Photo Credit: Nuttawan Jayawan
A recent systematic review and meta-analysis found that incorporating PROMs into cancer care is associated with lengthened overall survival and improved QOL.
Incorporating patient-reported outcome measures, or PROMs, into cancer care is associated with lengthened overall survival and improved patient QOL, according to findings from a recent systematic review and meta-analysis published in JAMA Network Open.
The lead author of the study explained that symptoms in people with cancer can often go unnoticed by their care providers. The last systematic review of PROMs in oncology care was in 2014, and it did not include a meta-analysis because of the variability of the studies. Since then, the researchers went on to say that PROMs have become more important in the care of patients with cancer.
“It’s important to know that there is a discrepancy between what a patient reports as their symptoms, and what a clinician reports or documents, and often clinicians underestimate the frequency and severity of the patients’ symptoms,” study author Amaris K. Balitsky, MD, MSc, told Physician’s Weekly (PW). “This has been documented in multiple studies, which is all the more reason we should be asking patients directly to report their symptoms and QOL.”
Dr. Balitsky and colleagues searched for randomized clinical trials of adults with active cancer who received some form of anti-cancer treatment. To be included, trials needed to use PROMs as an intervention. The primary outcomes of the review and meta-analysis were HRQOL measures, hospital utilization, and overall mortality. Researchers used random-effects analyses to determine the potential impact of any PROMs that appeared as an intervention in at least two eligible studies.

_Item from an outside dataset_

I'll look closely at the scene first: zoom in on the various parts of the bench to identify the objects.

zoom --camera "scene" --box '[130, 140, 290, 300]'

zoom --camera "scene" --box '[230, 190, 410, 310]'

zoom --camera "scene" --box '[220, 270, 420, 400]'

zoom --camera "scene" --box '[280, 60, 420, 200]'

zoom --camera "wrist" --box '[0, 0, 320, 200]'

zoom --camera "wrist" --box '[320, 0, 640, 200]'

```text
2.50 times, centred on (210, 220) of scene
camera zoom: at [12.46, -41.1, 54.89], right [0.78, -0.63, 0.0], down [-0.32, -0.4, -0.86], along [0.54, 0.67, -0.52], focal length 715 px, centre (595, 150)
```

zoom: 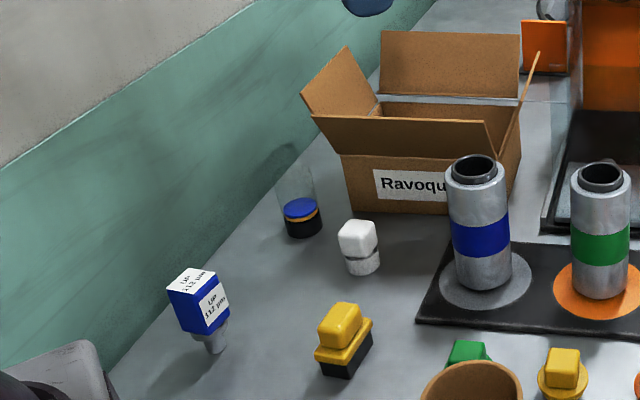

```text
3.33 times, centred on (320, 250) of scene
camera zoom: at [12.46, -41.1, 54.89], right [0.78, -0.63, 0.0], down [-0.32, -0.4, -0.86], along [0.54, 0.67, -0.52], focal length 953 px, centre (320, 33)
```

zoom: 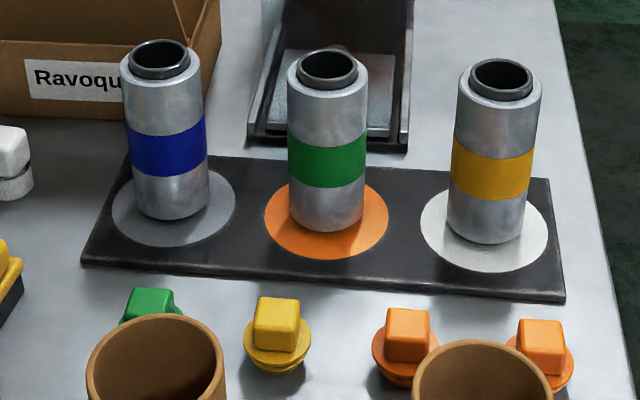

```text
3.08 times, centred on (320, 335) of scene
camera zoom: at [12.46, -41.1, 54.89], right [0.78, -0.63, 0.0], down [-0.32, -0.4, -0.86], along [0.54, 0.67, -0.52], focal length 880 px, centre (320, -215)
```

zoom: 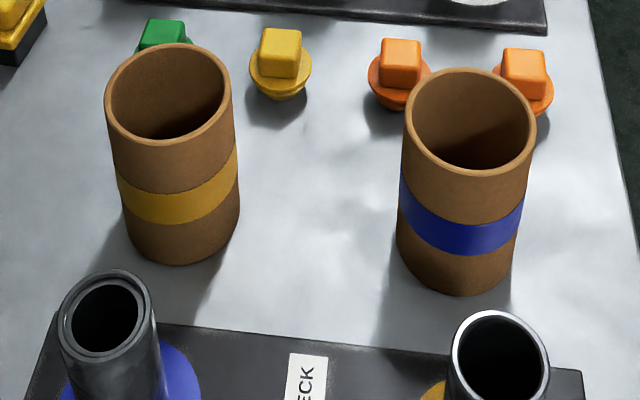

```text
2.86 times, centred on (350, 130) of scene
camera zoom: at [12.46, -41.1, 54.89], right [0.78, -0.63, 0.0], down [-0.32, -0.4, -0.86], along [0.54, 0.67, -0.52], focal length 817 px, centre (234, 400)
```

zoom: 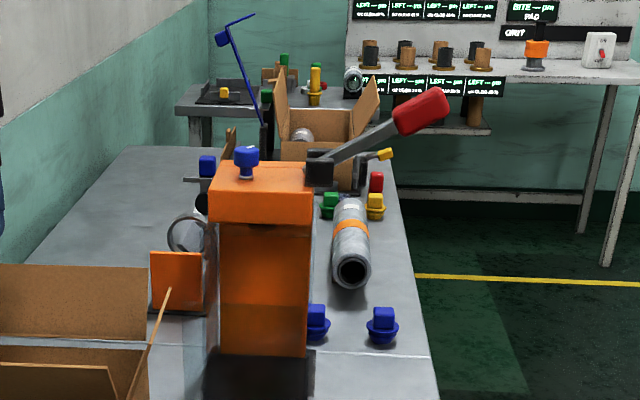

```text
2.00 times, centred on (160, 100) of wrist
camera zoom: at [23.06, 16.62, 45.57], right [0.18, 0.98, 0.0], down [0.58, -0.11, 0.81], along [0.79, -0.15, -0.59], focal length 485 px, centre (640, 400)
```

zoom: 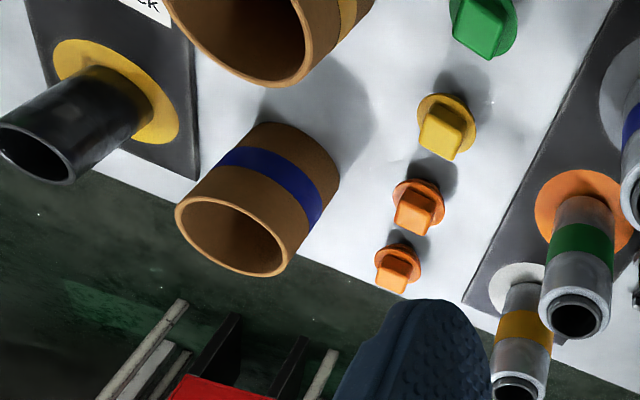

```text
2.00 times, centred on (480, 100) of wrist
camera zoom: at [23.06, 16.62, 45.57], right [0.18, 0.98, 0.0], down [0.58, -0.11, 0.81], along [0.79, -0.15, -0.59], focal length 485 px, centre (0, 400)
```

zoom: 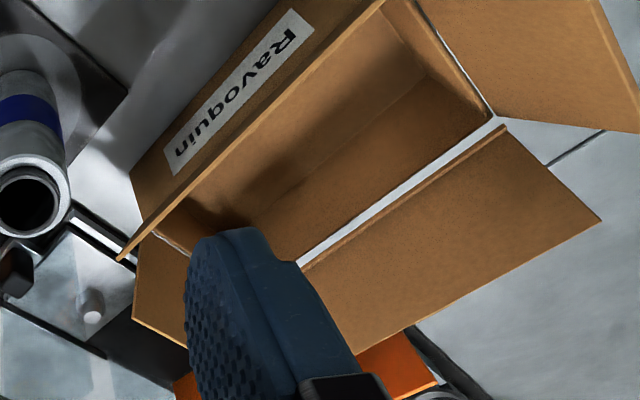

The review included 45 randomized controlled trials, which included a total of 13,661 patients. All eligible articles were published between 1996 and 2022.
Effect of PROMs in Clinical Trials
The researchers reported that adding a PROM was associated with a reduced risk for overall mortality (HR=0.84, 95% CI, 0.72-0.98, moderate certainty). Integration of PROMs also appeared to be linked with improved health-related quality of life as measured at 12 weeks (mean difference, 2.45; 95% CI, 0.42-4.48; moderate certainty).
Improvements in HRQOL were not significant at the 24-week mark, they added (mean difference, 1.87, 95% CI, −1.21 to 4.96, low certainty). At 48 weeks, they continued, there was no association between PROMs as an intervention and HRQOL.
Further, the researchers noted that including PROMs in clinical trials did not appear to be associated with reduced healthcare resource use. The use of PROMs in these studies was not linked with reduced ED visits (OR=0.74, 95% CI, 0.54-1.02; I2=53.2%; P=0.09) or with reduced hospital admissions (OR=0.86, 95% CI, 0.73-1.02; I2=0%, P=0.79).
However, the researchers also noted the potential impact of digital health tools. Multiple studies in the review obtained PROMs electronically, a strategy that “lends itself to the potential for the integration of digital health tools into oncology care,” Dr. Balitsky and colleagues reported.
Further, they noted that using patient-reported symptoms and other PROMs is integral to remote patient monitoring, including checking vital signs. Remote patient monitoring coupled with interactive clinician care “could help anticipate and reduce toxic effects and therapy-related sequelae, improve patient well-being, and potentially reduce hospital resource utilization and treatment burden.”
Additional Questions and Future Research
Researchers acknowledged several questions the meta-analysis could not answer. These included questions about the specific mechanisms and exactly when and how these metrics should be used in the clinic. The study also did not discern which individual PROMs were important in the reviewed trials, partly because these outcomes are measured with various tools.
“A few questions come out of this,” Dr. Balitsky explained. “One question is: What is the mechanism of why PROMs work, and when are they appropriate to use? Is it a proactive measure or more of a supportive care measure? Is it working well because it improves communication between the patient and the clinician? Is it improving care because it improves patient self-reflection? We don’t fully understand that yet, and that can be its own set of questions and its own study.”